**Given task:** All material below is to be reproduced exactly.

======== Given information

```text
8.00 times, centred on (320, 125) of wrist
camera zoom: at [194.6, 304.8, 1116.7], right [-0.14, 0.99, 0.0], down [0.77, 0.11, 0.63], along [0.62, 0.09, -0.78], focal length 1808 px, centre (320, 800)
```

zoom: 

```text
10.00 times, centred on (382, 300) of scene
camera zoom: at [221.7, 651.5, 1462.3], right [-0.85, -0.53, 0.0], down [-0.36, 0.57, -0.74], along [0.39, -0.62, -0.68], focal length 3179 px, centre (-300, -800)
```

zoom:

================

**Solution for this task:**
```text
8.00 times, centred on (320, 125) of wrist
camera zoom: at [194.6, 304.8, 1116.7], right [-0.14, 0.99, 0.0], down [0.77, 0.11, 0.63], along [0.62, 0.09, -0.78], focal length 1808 px, centre (320, 800)
```

zoom: 

```text
10.00 times, centred on (382, 300) of scene
camera zoom: at [221.7, 651.5, 1462.3], right [-0.85, -0.53, 0.0], down [-0.36, 0.57, -0.74], along [0.39, -0.62, -0.68], focal length 3179 px, centre (-300, -800)
```

zoom:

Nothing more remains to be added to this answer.